Coming back to the figure of a policeman in the Russian psyche, I couldn’t help but remember how my friends, when we were all in our early 20s, getting ready for a party, would take some extra cash to bribe a policeman in case we got caught drinking on the street (street drinking is illegal in Russia, although the regulation wasn’t enforced during the World Cup). Police are the reason why a lot of Russians have a chronic distrust in and fear of the authorities. It’s common knowledge that the police are not only not helpful, but also potentially dangerous (and often beat up and arrest teenagers at rallies). So it was refreshing to see them transform, even if only for a month, into mythical heavenly policemen who are nice and helpful. The heavenly policeman was clearly at work when it came to the Pussy Riot jail sentence -- only 15 days for something of such big political significance.
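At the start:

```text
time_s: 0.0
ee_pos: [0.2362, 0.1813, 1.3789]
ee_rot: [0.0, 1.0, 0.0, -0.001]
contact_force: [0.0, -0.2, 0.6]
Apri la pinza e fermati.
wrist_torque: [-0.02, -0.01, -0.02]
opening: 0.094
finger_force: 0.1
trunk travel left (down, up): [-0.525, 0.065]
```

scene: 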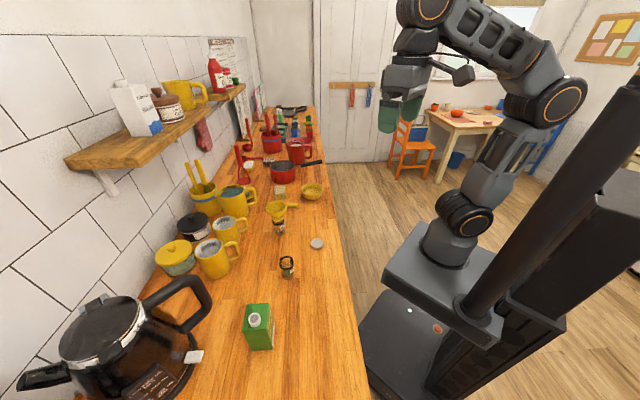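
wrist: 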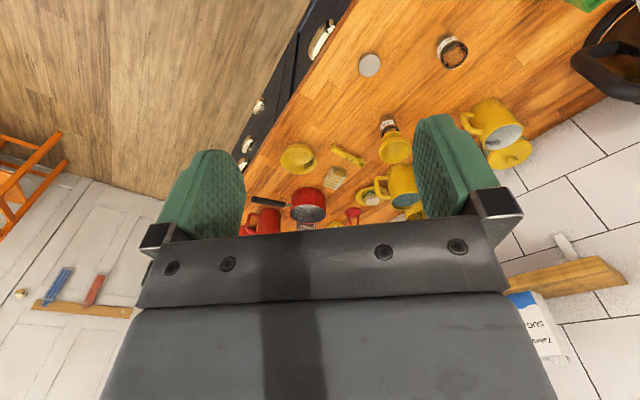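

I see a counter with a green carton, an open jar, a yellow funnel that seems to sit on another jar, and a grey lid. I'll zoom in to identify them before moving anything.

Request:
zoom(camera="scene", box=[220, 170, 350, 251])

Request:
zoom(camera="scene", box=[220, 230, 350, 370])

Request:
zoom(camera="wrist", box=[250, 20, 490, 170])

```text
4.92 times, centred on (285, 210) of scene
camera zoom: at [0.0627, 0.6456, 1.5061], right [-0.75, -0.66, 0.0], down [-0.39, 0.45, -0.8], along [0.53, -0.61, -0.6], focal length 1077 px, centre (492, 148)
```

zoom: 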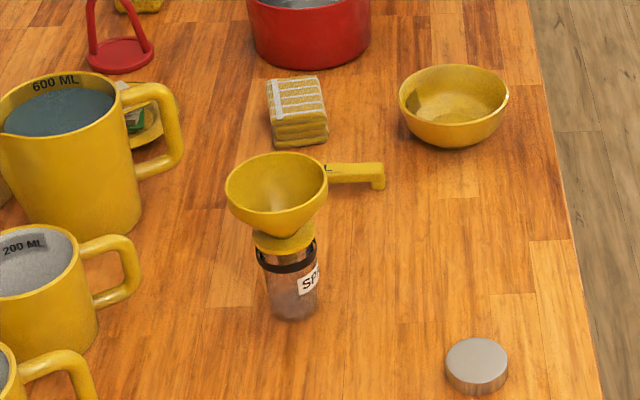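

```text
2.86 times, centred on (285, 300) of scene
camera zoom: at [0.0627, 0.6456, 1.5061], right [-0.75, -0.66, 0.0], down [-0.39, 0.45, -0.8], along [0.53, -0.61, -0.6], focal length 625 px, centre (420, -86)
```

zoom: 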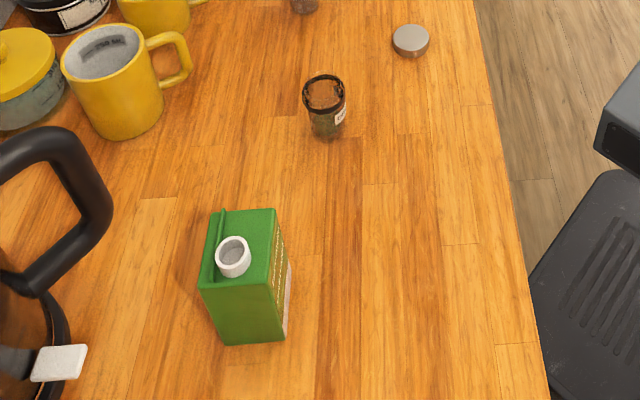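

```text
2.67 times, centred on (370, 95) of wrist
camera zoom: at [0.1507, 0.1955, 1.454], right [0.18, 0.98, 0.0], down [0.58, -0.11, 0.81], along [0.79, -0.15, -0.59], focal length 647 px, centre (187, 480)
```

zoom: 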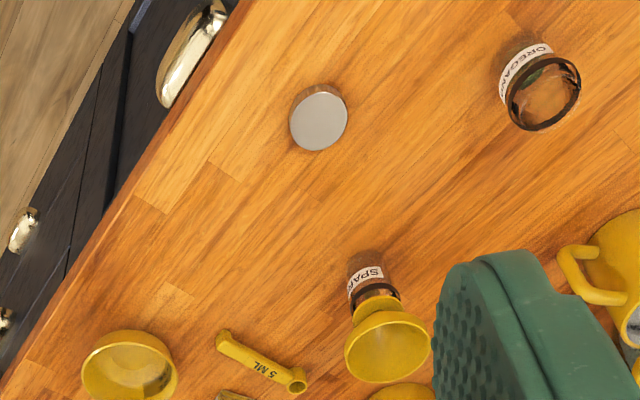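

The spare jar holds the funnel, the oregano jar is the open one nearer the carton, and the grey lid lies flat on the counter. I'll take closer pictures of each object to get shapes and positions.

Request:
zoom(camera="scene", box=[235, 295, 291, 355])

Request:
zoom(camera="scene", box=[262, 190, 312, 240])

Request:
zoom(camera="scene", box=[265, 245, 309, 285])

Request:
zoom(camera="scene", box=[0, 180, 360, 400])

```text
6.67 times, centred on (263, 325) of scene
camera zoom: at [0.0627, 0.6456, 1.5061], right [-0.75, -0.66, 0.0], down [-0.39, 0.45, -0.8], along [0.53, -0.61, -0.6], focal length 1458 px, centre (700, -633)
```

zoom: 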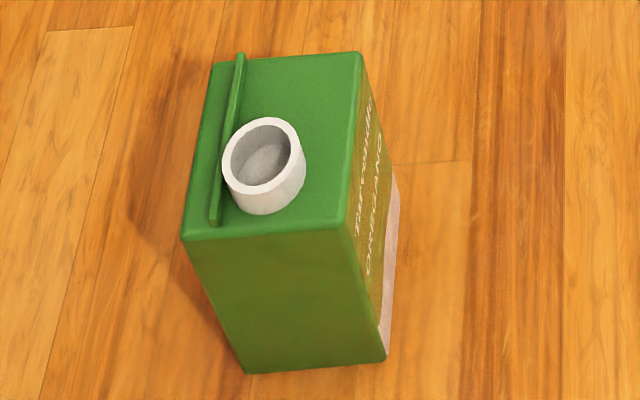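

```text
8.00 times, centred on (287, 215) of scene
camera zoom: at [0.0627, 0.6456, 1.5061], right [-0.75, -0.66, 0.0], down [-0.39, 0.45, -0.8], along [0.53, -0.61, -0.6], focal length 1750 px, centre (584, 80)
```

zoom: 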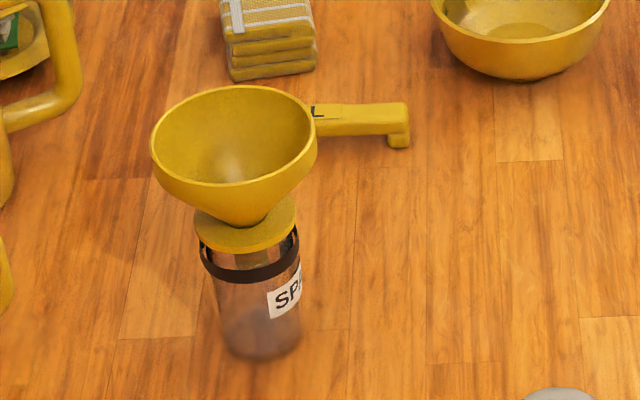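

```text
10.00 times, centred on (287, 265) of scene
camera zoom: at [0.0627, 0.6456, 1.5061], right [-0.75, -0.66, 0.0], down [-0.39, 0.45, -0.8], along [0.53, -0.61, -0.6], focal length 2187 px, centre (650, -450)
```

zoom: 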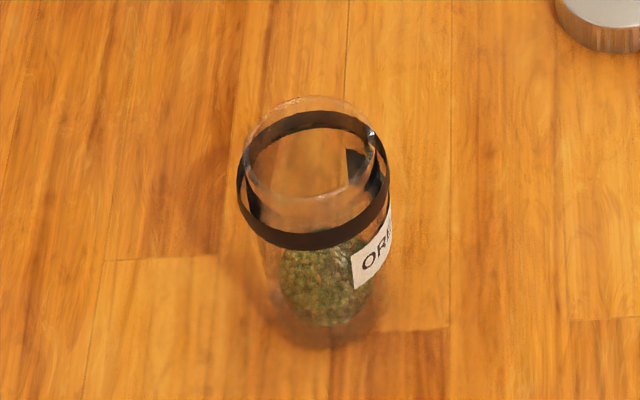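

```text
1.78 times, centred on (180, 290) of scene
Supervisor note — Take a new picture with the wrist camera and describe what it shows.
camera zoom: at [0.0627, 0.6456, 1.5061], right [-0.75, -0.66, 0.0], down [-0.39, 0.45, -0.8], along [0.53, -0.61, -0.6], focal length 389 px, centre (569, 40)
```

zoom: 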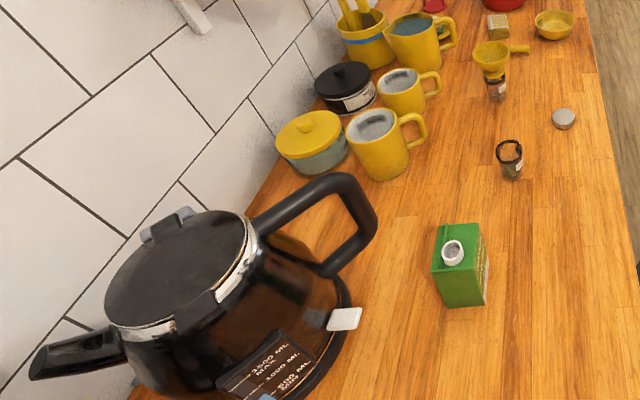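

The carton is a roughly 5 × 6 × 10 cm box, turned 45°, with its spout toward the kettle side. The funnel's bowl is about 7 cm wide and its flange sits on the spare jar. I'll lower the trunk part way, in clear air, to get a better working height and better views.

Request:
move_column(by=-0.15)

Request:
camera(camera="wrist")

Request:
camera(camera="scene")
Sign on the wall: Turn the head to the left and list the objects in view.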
In the end, the Russian status quo survives from habit, because it’s devastatingly easy to get used to the most terrible things. Faith in using your voice in the public space is something which doesn’t come easily. But looking at the new generation of teenage protesters, at Russian women calling out patriarchal and sexist comments in the media, and at the Pussy Riot performance during the World Cup makes one believe that things can -- and should change.